Rosslyn Park 43 Preston Grasshoppers 17 Rosslyn Park gained ample revenge for the defeat at Lightfoots Green earlier this season when Saturday's visitors won with a miraculous drop goal from halfway with the last kick of the match, writes Bernard Wiggins.

With both sides desperately needing the points from this match, neither side could contemplate defeat and it was comforting to the home support that Park took the lead in the fourth minute, Stuart Hibbert's long pass finding Torquil Mathewson for a great score in the corner.

Park were over again five minutes later, James Justice's penalty to the corner flag setting up the now so familiar pushover try, Chris Cano emerging from under a mountain of players as the scorer.

Looking dominant, Park sat back to admire their handiwork and that spelt trouble as midway through the half Rob Parkinson went in under the posts to close the gap to 10-7.

James Hendy added a penalty on the half hour mark, but Chris Glynn soon replied for Preston Grasshoppers. From the restart, Lee Gibson took a clean catch and the visitors were forced into killing the ball. Justice thwacked the ball to the five-yard line to allow the home pack to force the visitors back over their own line for Lysander Strong to score.

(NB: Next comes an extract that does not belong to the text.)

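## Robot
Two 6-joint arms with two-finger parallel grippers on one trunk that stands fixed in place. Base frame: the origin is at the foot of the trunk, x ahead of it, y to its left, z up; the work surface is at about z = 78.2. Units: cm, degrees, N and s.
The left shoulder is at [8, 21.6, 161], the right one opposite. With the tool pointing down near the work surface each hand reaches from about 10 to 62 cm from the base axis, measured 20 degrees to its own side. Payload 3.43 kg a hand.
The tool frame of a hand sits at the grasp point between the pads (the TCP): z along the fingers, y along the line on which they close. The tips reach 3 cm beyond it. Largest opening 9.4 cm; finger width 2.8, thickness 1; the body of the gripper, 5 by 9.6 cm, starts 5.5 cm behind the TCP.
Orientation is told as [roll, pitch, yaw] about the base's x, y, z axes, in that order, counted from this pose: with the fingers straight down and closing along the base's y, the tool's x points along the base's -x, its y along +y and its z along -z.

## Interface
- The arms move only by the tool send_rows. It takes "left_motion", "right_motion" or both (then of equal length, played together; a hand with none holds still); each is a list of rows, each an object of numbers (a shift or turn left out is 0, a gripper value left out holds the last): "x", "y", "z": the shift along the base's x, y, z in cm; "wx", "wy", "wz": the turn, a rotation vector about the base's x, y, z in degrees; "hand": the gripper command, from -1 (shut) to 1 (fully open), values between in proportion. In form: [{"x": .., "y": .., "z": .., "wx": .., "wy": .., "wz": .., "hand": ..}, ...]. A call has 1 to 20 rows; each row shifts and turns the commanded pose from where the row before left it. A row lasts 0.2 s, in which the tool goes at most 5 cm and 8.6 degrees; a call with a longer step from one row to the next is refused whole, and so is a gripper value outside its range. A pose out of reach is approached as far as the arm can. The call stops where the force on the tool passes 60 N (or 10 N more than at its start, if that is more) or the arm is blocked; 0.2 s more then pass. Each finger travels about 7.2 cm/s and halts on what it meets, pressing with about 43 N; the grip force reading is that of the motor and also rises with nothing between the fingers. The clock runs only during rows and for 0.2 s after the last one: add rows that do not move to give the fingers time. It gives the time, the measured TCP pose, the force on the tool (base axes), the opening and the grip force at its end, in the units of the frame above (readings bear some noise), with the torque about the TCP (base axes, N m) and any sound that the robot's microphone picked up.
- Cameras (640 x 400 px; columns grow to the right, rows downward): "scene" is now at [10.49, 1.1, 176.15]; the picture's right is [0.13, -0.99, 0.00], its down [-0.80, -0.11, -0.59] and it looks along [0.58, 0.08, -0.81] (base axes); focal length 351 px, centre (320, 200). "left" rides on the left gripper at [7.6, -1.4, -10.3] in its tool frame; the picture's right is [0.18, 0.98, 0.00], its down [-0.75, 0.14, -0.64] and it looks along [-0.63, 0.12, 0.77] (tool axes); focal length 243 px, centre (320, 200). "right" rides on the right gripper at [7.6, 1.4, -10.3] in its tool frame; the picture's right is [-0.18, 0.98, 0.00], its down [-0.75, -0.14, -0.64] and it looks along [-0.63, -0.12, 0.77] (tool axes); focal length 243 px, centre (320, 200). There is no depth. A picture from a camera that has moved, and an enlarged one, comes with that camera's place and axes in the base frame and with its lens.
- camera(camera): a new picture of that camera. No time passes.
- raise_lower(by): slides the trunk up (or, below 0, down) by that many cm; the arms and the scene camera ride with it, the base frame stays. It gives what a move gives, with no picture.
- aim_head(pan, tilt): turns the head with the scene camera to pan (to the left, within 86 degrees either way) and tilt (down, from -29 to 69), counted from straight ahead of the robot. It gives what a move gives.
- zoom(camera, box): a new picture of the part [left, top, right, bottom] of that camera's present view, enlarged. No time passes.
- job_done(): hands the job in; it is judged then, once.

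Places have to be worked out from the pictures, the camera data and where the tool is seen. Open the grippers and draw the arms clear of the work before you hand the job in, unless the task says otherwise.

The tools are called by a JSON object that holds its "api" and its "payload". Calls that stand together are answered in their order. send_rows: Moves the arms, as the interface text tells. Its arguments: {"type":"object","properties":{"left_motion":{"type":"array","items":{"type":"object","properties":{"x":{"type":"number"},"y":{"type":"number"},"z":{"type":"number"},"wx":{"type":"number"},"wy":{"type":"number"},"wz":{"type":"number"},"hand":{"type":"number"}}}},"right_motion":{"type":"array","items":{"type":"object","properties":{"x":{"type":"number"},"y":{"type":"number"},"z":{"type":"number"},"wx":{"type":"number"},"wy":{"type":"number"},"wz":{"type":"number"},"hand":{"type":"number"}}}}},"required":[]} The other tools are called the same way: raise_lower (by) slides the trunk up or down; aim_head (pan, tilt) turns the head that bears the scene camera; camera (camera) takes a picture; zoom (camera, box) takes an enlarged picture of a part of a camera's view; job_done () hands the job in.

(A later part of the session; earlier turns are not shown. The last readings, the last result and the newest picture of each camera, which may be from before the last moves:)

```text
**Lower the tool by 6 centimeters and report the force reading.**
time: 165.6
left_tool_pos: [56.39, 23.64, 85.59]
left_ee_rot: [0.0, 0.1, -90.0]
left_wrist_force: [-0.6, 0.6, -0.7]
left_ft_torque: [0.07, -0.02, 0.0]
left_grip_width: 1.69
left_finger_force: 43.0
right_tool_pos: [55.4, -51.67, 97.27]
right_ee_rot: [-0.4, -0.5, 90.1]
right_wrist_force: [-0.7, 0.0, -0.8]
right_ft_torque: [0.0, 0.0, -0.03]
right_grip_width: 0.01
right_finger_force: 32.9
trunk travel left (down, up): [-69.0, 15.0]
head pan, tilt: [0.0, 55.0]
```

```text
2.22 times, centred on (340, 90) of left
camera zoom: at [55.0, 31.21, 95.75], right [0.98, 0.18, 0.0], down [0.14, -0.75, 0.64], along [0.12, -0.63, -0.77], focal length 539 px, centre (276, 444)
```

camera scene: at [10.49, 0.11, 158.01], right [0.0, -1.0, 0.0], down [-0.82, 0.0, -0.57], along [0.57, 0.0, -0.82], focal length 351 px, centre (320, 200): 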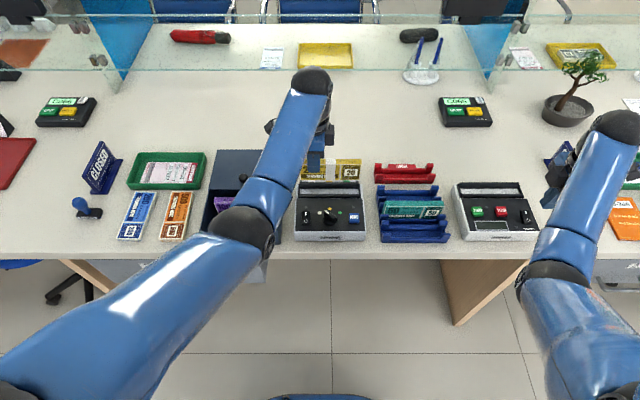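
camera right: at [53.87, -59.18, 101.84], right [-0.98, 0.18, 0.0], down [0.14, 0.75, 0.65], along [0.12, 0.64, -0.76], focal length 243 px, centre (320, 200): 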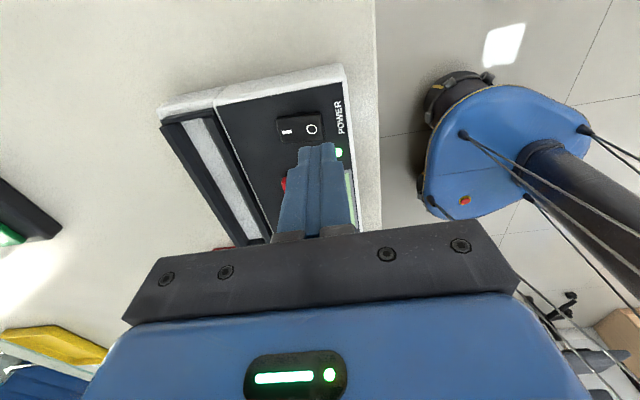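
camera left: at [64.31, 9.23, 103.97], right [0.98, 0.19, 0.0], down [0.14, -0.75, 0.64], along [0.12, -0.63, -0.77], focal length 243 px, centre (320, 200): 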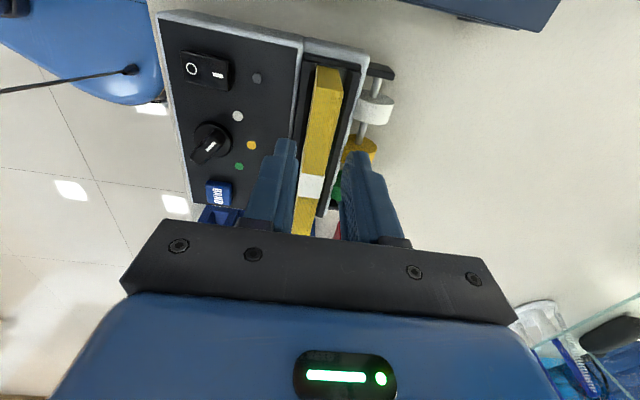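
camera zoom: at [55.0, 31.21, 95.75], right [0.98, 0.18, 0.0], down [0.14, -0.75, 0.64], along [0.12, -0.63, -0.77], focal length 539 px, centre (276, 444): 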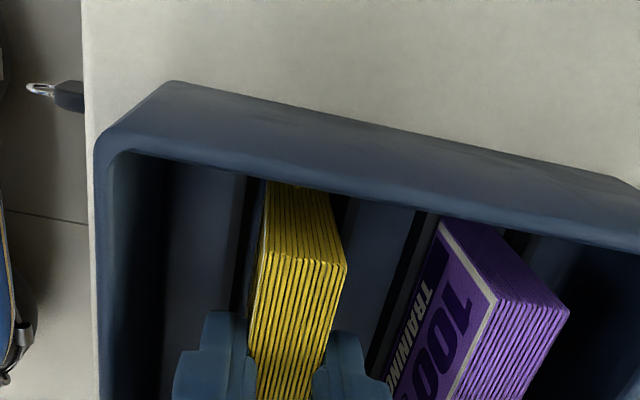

A scoreline of 18-10 at the break soon became 21-10 with Hendy's second penalty and after quarter of an hour Hendy intercepted on halfway and the ball was transferred down the line, No 8 Andy Walker finally putting Mathewson over in the corner for his second try.

Rosslyn Park, cruising at 26-10, then paid the penalty for taking another breather as Michael Lough went over in the corner, Glynn converting splendidly to pull Preston back into contention at 26-17. The defining moment of the game then occurred shortly after.

The visitors, encouraged by the try, put Park under the cosh and were soon five yards from the line and looking likely to score. However, the ball popped out from the side of the maul for ever-improving Rob Sedman to pick up and gallop to the 40-metre line. Park then lost possession, but won it back, and in the space of 20 seconds what look liked a try at one end became a try at the other, Mathewson in for his hat-trick.

Late tries from Justice and captain Graham Boardman put the gloss on what in the end was an emphatic victory, and it was no surprise when Gibson was voted Man of the Match, irrespective of Mathewson's hat-trick.

Dominant in the lineout on both home and opposition ball, effective in the tight and two incredible recoveries from restarts, this was an outstanding display from a Park side beginning to build up a head of steam in the final stage of the season.

Park: Justice, Allen, Singer, Maddock, Mathewson, Hibbert, Hendy/Young, Cano/Daw, Keenan/Kearns, Cure, Sedman, Gibson, Strong/Thirlwall, Boardman (c), Walker.